Ms. Cloutier: The federal government has been changing its attitude toward the food industry in the past couple of years. Since the Barton report, they have identified agri-food as one of the leaders in the Canadian economy, and they recognize the need to invest in the agri-food sector. They have just launched a process for the superclusters, and we’ll have one in agri-food, which is a first in Canada. But also I believe that, right now, I see a positive change toward our sector.
The help could come in supporting productivity. As you know, we have a shortage of labour, and if we want to be able to accommodate or take advantage of these new trade agreements, we need to be more productive in the agri-food sector in Canada. We’re talking about R&D, innovation, and support in those areas to help our industry to be more toward Industry 4.0.
Mr. Wilson: I would agree with everything that she just said.

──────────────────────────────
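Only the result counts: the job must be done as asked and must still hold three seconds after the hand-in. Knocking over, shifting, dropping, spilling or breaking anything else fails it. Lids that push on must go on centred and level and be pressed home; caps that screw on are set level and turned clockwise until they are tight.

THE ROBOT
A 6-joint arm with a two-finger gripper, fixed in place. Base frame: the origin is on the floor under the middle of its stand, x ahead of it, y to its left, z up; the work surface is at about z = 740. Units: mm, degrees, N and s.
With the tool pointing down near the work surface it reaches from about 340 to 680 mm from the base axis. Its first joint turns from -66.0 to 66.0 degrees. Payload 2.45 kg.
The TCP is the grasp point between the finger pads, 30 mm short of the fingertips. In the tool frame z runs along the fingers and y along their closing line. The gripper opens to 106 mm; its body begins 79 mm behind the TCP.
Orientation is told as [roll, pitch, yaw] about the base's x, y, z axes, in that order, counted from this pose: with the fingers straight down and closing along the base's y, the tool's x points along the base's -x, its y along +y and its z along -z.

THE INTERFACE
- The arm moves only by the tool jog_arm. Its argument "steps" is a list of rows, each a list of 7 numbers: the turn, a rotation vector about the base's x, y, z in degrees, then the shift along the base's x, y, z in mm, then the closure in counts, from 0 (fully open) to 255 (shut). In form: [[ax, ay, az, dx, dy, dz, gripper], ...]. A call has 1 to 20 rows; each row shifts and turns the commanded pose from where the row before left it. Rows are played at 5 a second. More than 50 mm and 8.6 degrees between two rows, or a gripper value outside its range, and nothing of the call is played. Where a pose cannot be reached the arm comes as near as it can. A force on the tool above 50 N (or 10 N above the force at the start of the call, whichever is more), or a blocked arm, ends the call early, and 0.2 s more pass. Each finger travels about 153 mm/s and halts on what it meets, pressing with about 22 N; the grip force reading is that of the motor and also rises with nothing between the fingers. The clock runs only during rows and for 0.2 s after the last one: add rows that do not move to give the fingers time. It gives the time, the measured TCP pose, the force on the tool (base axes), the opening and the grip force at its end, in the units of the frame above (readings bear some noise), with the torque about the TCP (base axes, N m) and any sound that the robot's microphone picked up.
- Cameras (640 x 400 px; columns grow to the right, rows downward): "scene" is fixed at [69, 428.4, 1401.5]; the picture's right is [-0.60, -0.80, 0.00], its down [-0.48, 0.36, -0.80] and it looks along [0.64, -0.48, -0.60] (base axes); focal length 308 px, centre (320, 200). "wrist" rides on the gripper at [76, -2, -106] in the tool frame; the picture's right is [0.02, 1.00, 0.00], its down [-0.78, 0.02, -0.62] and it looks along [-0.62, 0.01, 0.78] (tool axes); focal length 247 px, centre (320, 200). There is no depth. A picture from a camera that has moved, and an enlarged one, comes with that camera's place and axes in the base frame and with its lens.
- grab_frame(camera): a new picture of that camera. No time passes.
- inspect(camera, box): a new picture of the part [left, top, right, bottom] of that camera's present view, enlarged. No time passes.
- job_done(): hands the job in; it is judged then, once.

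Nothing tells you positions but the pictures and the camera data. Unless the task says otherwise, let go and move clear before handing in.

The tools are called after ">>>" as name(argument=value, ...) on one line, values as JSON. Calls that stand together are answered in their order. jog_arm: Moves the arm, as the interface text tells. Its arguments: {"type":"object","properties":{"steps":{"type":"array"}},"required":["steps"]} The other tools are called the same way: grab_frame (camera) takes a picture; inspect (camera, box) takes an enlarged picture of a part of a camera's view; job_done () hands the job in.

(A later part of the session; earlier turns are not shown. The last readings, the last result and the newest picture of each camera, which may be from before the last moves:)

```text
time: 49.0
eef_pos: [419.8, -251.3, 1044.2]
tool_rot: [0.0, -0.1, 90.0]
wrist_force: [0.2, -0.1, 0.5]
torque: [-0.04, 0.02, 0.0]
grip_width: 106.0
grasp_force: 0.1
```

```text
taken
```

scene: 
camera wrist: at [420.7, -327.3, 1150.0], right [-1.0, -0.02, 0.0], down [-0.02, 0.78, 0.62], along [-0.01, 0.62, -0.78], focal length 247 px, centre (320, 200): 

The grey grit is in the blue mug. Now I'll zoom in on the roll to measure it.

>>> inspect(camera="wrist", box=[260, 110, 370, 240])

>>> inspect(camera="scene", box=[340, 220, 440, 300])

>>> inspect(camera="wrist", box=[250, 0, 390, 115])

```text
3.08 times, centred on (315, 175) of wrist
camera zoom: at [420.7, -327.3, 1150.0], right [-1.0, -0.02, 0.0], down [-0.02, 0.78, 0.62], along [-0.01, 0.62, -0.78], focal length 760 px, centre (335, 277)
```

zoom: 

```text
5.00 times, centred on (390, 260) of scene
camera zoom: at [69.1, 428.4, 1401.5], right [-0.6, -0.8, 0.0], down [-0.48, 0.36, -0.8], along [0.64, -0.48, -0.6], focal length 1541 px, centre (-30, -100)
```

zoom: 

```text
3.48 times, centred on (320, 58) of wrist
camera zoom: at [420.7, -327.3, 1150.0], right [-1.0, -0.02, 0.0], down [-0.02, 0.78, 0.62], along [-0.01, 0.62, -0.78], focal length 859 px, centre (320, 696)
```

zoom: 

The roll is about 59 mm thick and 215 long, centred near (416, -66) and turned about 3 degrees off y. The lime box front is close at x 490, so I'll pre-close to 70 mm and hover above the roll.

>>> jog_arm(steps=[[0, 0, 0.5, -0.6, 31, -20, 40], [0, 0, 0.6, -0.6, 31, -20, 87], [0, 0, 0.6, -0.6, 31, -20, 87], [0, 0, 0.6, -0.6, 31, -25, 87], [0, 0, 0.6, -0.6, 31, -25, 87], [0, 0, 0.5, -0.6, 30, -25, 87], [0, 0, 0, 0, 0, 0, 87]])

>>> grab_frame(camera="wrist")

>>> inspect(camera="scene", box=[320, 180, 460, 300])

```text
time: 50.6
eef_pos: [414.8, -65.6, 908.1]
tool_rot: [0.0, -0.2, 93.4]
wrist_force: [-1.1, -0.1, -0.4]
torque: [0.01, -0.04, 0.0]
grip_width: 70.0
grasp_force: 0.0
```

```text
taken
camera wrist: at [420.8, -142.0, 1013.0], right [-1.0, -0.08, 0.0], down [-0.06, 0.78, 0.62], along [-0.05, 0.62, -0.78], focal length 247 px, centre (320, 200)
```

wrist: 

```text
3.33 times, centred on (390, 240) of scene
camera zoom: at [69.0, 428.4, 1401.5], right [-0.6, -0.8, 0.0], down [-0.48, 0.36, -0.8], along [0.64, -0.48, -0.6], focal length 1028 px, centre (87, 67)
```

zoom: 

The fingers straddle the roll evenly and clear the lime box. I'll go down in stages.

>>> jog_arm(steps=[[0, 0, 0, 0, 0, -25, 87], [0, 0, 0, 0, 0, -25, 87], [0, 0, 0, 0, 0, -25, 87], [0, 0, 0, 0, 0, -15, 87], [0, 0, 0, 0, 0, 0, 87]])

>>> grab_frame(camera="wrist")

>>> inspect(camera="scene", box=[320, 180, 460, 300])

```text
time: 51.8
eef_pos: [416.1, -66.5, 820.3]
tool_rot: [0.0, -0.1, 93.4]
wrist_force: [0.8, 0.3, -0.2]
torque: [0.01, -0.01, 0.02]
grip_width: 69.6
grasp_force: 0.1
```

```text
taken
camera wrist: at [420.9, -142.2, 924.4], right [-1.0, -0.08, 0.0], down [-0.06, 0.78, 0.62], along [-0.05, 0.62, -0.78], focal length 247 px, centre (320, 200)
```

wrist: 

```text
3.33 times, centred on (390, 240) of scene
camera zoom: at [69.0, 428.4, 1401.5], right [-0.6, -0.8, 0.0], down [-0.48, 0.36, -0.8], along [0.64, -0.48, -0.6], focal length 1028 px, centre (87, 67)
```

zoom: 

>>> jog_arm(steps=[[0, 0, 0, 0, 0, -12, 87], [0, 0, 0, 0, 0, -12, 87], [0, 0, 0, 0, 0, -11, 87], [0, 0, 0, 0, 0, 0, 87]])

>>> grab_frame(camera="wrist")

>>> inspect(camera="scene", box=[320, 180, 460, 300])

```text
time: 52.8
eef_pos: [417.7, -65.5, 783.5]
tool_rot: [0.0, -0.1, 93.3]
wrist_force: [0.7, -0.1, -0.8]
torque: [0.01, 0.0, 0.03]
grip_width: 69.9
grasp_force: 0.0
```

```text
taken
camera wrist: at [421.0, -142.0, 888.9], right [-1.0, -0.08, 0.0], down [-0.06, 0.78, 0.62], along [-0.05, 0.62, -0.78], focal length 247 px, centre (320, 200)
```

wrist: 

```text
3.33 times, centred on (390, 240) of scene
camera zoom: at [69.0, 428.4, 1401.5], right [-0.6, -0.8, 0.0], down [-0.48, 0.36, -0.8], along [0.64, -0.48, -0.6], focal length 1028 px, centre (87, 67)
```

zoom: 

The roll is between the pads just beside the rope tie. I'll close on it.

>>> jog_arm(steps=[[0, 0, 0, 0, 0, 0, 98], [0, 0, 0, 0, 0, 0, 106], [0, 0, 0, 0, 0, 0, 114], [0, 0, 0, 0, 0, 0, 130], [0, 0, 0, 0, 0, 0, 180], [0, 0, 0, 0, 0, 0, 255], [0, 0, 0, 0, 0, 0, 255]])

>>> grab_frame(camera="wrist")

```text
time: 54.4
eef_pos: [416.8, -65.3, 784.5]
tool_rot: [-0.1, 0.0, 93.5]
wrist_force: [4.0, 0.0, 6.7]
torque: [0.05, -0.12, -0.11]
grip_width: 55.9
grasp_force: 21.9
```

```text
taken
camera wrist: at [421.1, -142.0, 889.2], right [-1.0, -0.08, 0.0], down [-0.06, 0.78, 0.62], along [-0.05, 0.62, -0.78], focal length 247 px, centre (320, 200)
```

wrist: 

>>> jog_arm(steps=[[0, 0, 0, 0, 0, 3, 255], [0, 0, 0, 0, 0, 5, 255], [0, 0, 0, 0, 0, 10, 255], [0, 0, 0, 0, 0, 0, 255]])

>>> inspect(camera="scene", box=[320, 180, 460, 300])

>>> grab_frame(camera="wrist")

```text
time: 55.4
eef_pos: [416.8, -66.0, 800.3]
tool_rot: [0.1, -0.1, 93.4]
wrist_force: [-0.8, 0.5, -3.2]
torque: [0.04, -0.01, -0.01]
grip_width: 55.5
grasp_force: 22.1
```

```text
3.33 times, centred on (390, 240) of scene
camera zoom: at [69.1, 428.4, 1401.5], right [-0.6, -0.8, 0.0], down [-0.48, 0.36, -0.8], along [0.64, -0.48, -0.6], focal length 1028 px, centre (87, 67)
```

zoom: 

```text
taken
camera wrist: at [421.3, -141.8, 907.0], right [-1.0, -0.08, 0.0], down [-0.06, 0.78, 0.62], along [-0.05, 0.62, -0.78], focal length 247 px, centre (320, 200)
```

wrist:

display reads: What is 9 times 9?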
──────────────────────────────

The other thing I’d add is that from an export perspective, one of the challenges we have in Canada is actually the structure of our companies themselves, whether it’s in agri-food or manufacturing in general. Our companies are very small compared to European and American companies. We’re talking about an average company size of less than 10 employees, and 95 per cent of all manufacturers across the country have fewer than 20 employees. These are really small companies, with very limited internal resources to actually do anything. It’s one thing if you’re talking about a McCain or a Maple Leaf that is looking to export. They have the internal expertise to be able to drive exports, to invest. They understand what Industry 4.0 means. Most companies have no idea at all. They’re very small. They’re mostly family-owned, run by the person who developed the food product, and they really struggle to understand what’s going on in global trends. They understand how to invest. They struggle in how to invest in the right types of technologies that would suit their companies, also how to invest in developing new markets internationally.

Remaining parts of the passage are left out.